**Problem description**. Retype exactly the lines below, beginning with the first and ending with the line where "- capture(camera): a" appears.
[begin Data]
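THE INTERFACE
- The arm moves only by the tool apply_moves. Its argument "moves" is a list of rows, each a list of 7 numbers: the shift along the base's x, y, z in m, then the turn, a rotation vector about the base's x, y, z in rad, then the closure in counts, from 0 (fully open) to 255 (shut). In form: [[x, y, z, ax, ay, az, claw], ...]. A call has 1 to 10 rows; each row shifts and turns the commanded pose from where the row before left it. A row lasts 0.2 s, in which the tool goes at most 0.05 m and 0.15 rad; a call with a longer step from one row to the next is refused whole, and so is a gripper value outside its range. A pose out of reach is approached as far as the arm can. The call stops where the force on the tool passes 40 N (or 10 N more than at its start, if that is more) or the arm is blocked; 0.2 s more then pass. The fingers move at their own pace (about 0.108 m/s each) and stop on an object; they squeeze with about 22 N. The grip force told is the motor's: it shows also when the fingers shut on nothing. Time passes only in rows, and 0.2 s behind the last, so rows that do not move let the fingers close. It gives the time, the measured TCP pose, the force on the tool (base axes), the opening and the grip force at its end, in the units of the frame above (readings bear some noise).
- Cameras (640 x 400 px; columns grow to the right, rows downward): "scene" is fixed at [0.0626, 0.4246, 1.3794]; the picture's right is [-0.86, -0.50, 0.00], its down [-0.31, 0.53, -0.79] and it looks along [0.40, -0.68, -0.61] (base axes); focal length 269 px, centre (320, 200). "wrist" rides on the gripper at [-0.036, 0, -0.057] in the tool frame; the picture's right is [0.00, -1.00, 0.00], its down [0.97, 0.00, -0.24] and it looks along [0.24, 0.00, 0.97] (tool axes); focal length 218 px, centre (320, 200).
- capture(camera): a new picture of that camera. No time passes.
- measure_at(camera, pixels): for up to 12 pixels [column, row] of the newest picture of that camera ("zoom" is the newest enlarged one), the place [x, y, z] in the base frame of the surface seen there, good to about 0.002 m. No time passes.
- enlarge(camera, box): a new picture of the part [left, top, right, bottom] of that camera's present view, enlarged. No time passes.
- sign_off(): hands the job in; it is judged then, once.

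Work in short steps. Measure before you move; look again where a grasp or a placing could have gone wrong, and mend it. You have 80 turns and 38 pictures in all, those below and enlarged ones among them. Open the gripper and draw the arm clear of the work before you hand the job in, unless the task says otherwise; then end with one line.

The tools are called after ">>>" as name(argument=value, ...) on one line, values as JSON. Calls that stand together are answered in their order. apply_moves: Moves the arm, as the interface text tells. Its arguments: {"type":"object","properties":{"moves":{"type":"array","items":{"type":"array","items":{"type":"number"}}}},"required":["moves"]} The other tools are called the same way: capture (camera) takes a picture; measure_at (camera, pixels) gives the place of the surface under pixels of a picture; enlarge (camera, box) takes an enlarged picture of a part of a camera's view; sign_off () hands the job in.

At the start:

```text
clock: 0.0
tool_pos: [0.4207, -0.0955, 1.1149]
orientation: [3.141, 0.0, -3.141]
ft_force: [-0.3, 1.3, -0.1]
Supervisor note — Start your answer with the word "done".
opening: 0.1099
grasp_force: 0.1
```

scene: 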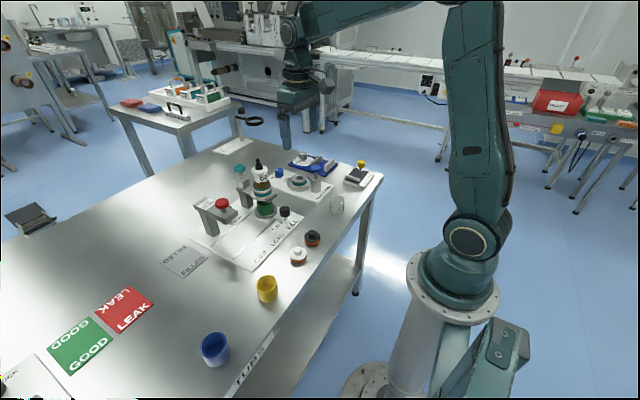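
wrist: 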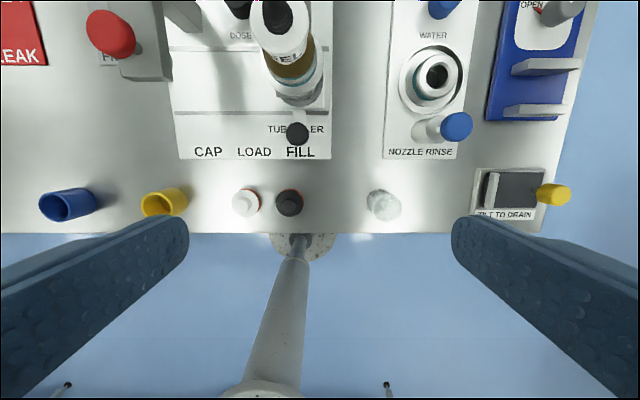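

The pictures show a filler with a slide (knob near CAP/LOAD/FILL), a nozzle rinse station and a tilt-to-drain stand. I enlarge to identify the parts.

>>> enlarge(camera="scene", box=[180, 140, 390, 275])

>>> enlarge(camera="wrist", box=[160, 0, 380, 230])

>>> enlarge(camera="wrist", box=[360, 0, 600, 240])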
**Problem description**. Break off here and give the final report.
[end Data]
**Task response**.
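THE INTERFACE
- The arm moves only by the tool apply_moves. Its argument "moves" is a list of rows, each a list of 7 numbers: the shift along the base's x, y, z in m, then the turn, a rotation vector about the base's x, y, z in rad, then the closure in counts, from 0 (fully open) to 255 (shut). In form: [[x, y, z, ax, ay, az, claw], ...]. A call has 1 to 10 rows; each row shifts and turns the commanded pose from where the row before left it. A row lasts 0.2 s, in which the tool goes at most 0.05 m and 0.15 rad; a call with a longer step from one row to the next is refused whole, and so is a gripper value outside its range. A pose out of reach is approached as far as the arm can. The call stops where the force on the tool passes 40 N (or 10 N more than at its start, if that is more) or the arm is blocked; 0.2 s more then pass. The fingers move at their own pace (about 0.108 m/s each) and stop on an object; they squeeze with about 22 N. The grip force told is the motor's: it shows also when the fingers shut on nothing. Time passes only in rows, and 0.2 s behind the last, so rows that do not move let the fingers close. It gives the time, the measured TCP pose, the force on the tool (base axes), the opening and the grip force at its end, in the units of the frame above (readings bear some noise).
- Cameras (640 x 400 px; columns grow to the right, rows downward): "scene" is fixed at [0.0626, 0.4246, 1.3794]; the picture's right is [-0.86, -0.50, 0.00], its down [-0.31, 0.53, -0.79] and it looks along [0.40, -0.68, -0.61] (base axes); focal length 269 px, centre (320, 200). "wrist" rides on the gripper at [-0.036, 0, -0.057] in the tool frame; the picture's right is [0.00, -1.00, 0.00], its down [0.97, 0.00, -0.24] and it looks along [0.24, 0.00, 0.97] (tool axes); focal length 218 px, centre (320, 200).
- capture(camera): a new picture of that camera. No time passes.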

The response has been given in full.